By Casey Neill
Springvale’s Spaghetti Junction will go underground if the Coalition wins next year’s state election.
The Liberal and National parties announced their Get Victoria Moving plan on Monday 20 November.
Leader Matthew Guy pledge to remove traffic lights and roundabouts at 35 intersections, including Princes Highway and Springvale, Centre and Police roads in Springvale, and Heatherton and Hallam roads in Endeavour Hills.
The overall project will cost between $4.1 and $5.3 billion and Mr Guy said it would cut congestion and make roads safer.
“Removing these suburban congestion hotspots will make our roads safer and keep traffic flowing which means less time spent sitting in gridlock and more time at home with family and friends,” he said.
“It also means people like tradies, couriers and salespeople who use the roads to get between jobs, will be able to do so more quickly.
“This project will create thousands of jobs in the construction phase.”
Mr Guy said another 20 intersections would join the list following community consultation.
If the Coalition wins government next November, he pledged to complete 30 grade separations in the first term.
Liberal candidate for Mulgrave Maree Davenport said Spaghetti Junction was the third worst intersection in Melbourne according to this year’s AAMI Crash Index.
“It takes a ridiculously long time to get across the multi-lane and multi-turn intersection to get anywhere,” she said.

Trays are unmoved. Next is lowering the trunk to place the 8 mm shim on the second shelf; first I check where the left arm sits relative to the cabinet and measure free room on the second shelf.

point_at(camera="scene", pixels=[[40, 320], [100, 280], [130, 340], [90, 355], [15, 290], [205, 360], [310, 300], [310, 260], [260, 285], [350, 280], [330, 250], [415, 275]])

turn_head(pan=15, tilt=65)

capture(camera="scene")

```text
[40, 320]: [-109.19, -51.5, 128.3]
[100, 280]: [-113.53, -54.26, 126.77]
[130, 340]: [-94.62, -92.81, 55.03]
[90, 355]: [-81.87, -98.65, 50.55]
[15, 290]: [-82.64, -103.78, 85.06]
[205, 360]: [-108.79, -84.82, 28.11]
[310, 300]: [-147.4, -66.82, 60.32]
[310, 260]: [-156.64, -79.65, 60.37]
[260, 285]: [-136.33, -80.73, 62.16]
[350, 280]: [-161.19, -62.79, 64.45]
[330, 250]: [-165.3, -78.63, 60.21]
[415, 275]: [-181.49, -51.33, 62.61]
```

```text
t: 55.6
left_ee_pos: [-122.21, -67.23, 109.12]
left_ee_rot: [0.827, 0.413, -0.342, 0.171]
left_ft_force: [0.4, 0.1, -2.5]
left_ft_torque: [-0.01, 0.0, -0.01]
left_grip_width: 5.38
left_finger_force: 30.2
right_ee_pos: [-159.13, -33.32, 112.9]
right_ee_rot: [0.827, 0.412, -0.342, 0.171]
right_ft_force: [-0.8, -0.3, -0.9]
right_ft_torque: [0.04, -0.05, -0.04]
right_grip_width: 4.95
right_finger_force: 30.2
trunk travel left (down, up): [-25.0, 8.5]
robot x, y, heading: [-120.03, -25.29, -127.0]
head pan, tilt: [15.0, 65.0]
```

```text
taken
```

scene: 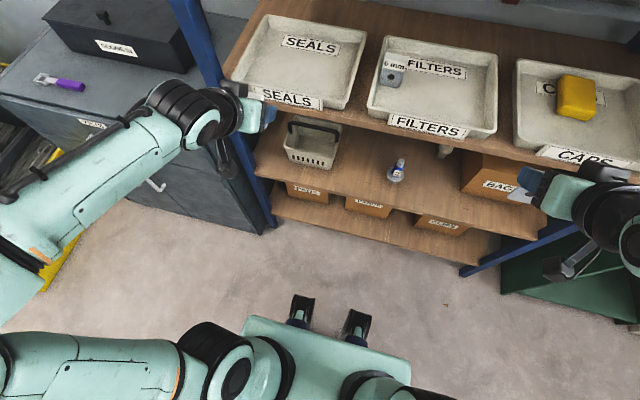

“Between 2012 and the end of 2016, there were five fatal crashes on Springvale Road, with a further 159 accidents resulting in serious injuries according to Victoria Police.

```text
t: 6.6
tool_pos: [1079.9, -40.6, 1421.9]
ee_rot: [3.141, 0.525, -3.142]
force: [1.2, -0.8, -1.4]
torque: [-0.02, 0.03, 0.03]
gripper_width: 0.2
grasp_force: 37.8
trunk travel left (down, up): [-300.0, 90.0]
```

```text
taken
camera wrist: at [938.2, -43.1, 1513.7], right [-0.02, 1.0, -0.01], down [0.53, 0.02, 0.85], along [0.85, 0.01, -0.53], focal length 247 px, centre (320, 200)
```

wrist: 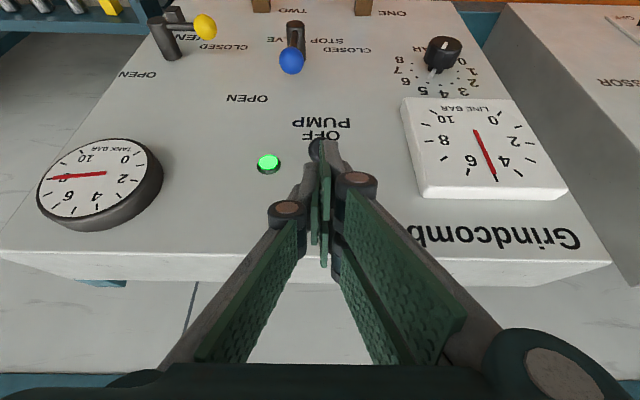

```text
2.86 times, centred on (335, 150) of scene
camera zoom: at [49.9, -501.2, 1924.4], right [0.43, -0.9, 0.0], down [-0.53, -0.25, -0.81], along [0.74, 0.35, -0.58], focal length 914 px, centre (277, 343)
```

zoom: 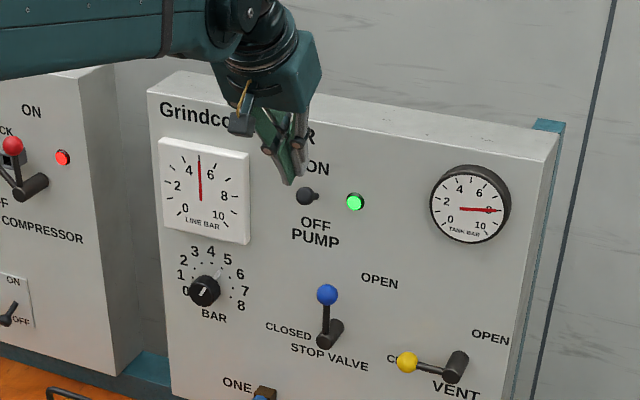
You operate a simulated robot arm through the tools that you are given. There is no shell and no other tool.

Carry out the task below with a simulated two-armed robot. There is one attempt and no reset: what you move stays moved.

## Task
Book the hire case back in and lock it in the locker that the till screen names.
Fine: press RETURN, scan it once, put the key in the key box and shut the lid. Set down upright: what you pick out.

“This doesn’t include the all-too-common rear-enders, side swipes and near misses which not only causes injuries, inconvenience, cost of repairs and being without your car, these accidents bring Springvale Road and Princes Highway to a standstill.”
Roads Minister and Narre Warren North MP Luke Donnellan said Mr Guy’s “embarrassing thought bubble would cut Endeavour Hills in half”.
“He’d ban right turns at the intersection of Heatherton Road and Hallam Road – pumping traffic into surrounding streets,” he said.
“An underpass would make the intersection a no-go zone for pedestrians while simply shifting traffic down to the next intersection.”
Mr Donnellan said that for four years, the previous Liberal government didn’t invest in road projects or maintenance.
“Traffic backed up across the state while the Liberals sat on their hands,” he said.
“We’re widening the Monash, the M80 Ring Road and the Tulla.
“We’re upgrading the suburban roads that people rely on every day – like Thompson’s Road and Narre Warren North Road – just to name a few.
“And we’re building the congestion busting major road projects that will get trucks out of suburban streets – the West Gate Tunnel and North East Link.”